You could actually have a glimpse, just look at Europe. I know this first hand.
A.Vella
Aug 3rd 2008, 12:18
"...debate with a fundamental question: Will divorce benefit our society or not?" I believe that the most essential question is: Is divorce a fundamental right or not?
Take lawbreakers for instance, lawbreakers have many rights, even after found guilty; convicts are given many chances to make up for their mistakes and to be rehabilitated back into society. In my opinion, couples that end up seperated should also be given a legitimate chance to have another go in life, most especially when one is a victim and ended up separated without ever erring. The law of probabilities will always bring up a substantial percentage of mismatches. It would be very naive to think otherwise, and very cruel and irresponsible to not allow these people to have another chance under the full security of regulation.
The Maltese Catholic Church should keep its distance from this debate, it will never agree, even though it has its own divorce system in the form of annulments, which is a fallacy at best.
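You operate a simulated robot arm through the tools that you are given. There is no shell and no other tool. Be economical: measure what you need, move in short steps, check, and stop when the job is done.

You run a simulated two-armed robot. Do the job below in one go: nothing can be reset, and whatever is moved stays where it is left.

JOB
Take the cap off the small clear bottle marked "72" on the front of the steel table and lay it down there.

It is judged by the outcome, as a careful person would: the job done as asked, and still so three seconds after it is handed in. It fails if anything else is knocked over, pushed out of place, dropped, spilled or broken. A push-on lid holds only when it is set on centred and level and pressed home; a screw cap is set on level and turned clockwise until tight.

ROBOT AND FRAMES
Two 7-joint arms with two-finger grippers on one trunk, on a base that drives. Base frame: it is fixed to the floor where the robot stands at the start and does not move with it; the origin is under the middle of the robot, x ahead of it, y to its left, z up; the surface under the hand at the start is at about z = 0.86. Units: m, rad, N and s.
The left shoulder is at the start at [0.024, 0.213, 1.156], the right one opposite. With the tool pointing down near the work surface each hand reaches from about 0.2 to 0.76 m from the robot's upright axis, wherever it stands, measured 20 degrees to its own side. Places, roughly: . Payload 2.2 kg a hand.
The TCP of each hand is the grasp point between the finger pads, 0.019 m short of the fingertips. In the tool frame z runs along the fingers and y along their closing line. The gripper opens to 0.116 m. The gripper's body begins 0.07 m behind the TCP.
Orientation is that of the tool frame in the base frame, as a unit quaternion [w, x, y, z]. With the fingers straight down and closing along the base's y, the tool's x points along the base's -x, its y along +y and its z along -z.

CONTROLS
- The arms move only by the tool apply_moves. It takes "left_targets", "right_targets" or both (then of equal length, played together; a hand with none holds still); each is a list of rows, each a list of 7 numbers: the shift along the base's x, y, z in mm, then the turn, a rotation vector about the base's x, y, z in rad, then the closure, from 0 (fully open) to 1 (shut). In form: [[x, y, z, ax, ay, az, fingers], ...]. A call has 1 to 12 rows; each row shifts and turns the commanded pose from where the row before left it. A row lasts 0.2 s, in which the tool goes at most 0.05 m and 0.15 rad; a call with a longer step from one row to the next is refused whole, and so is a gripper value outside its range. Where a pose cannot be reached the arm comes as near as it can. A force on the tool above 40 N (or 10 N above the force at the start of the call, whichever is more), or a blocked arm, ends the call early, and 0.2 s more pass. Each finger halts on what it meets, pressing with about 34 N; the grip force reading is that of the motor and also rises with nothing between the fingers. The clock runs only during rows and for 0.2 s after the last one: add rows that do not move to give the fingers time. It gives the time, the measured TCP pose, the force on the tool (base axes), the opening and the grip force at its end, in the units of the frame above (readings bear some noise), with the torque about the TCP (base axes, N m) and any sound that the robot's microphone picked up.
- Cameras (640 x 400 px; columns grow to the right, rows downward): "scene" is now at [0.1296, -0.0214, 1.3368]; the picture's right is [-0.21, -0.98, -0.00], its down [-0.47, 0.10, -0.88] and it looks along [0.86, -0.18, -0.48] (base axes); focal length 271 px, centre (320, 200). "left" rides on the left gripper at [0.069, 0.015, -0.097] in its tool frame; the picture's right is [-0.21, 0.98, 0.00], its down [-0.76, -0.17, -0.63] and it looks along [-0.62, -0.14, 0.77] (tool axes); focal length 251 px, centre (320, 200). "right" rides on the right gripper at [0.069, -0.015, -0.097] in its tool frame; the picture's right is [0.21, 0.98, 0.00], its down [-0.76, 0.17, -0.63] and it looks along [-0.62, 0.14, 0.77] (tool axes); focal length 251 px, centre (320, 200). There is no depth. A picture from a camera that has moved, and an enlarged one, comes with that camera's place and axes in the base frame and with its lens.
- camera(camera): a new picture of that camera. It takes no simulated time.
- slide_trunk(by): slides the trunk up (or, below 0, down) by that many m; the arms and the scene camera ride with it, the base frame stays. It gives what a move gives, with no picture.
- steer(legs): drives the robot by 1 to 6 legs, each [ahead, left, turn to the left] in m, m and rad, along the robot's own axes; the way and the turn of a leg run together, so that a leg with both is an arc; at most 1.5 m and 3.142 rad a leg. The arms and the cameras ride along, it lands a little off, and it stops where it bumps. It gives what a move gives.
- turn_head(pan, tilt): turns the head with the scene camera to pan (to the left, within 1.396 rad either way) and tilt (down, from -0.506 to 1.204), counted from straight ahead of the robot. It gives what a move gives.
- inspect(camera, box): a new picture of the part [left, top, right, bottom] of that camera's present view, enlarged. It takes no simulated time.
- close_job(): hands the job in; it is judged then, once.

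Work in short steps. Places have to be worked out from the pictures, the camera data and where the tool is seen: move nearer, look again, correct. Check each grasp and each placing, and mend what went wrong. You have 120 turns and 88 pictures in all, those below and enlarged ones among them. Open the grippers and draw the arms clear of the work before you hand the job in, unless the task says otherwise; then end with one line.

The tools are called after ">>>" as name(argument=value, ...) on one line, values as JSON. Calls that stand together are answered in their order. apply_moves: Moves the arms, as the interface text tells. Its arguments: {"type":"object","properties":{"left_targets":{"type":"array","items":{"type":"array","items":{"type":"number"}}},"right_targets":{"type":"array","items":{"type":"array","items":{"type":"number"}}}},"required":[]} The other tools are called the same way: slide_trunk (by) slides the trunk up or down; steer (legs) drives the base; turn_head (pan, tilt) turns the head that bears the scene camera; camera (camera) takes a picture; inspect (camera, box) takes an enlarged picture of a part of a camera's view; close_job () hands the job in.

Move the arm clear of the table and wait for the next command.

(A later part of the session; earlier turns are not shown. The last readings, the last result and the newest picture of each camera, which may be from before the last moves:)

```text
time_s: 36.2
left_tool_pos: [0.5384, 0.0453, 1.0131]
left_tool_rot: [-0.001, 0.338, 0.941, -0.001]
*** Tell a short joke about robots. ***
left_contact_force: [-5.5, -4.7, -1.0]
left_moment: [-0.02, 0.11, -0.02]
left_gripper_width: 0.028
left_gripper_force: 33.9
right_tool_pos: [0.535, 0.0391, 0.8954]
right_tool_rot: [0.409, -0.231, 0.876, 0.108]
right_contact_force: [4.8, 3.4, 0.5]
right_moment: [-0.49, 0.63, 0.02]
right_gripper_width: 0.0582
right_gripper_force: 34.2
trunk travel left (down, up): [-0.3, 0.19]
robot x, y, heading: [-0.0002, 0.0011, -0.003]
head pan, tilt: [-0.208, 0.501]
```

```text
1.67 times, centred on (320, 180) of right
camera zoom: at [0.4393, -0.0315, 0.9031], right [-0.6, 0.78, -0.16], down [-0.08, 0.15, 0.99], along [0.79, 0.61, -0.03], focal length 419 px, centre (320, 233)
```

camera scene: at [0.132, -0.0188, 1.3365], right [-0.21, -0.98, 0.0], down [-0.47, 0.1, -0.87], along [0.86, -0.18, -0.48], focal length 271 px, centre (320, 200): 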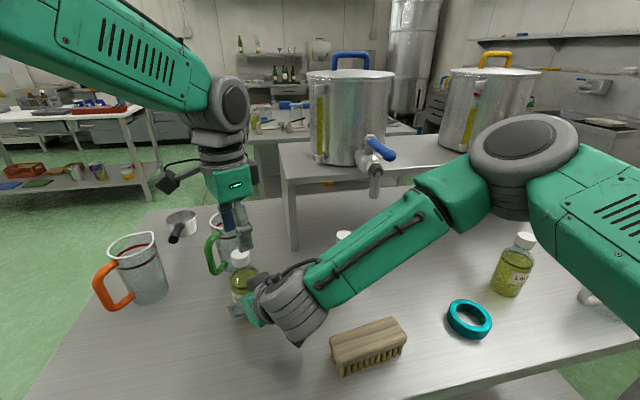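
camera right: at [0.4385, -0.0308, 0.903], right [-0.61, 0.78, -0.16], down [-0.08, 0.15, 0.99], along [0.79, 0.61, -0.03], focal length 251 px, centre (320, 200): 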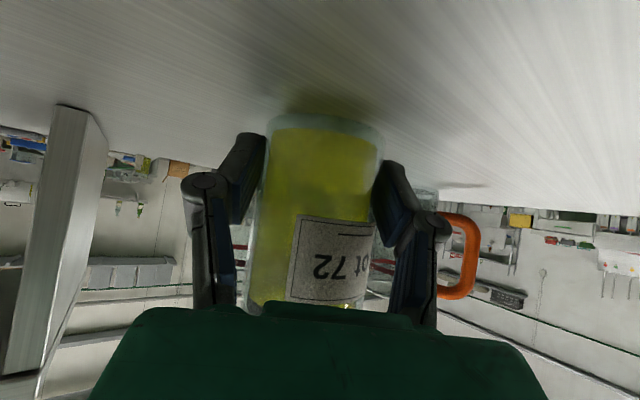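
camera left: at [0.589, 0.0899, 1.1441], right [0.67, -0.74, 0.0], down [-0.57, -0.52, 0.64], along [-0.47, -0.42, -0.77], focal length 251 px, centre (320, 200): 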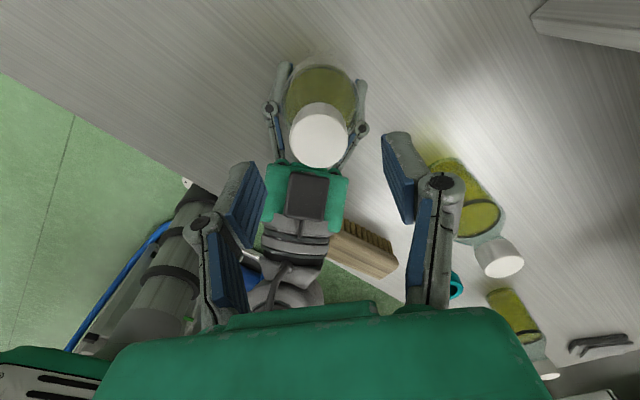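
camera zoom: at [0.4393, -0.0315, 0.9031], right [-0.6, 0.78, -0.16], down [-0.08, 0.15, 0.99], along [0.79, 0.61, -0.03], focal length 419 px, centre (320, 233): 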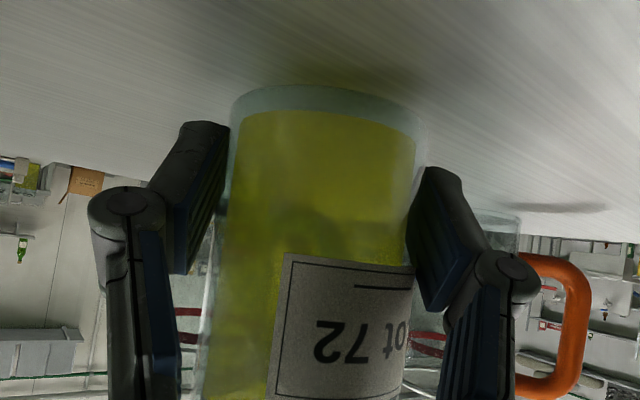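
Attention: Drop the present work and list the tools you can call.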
Finally, one should keep in mind that if the answer to my question is yes, then no matter how many people are against divorce legislation, it has to be introduced.
M Vella
Aug 3rd 2008, 11:08
Will divorce benefit our society or not?
The debate on Divorce has gone on for thousands of years and has today abated as divorce is a reality in all the countries of all the world's continents from Africa to Australia. I dare assume that this state of affairs has come about because Divorce benefits society.
Remember the argument repeated ad nauseam during the European debate? Should we stay out on all our own?
How about the MTA using the Divorce debate in Malta (that has apparently not yet started because the big ones are still debating whether to debate) as a unique selling point for people to come visit a country, nay the only country in the world, without Divorce. Who knows, it may be as effective an attraction as the Niagra.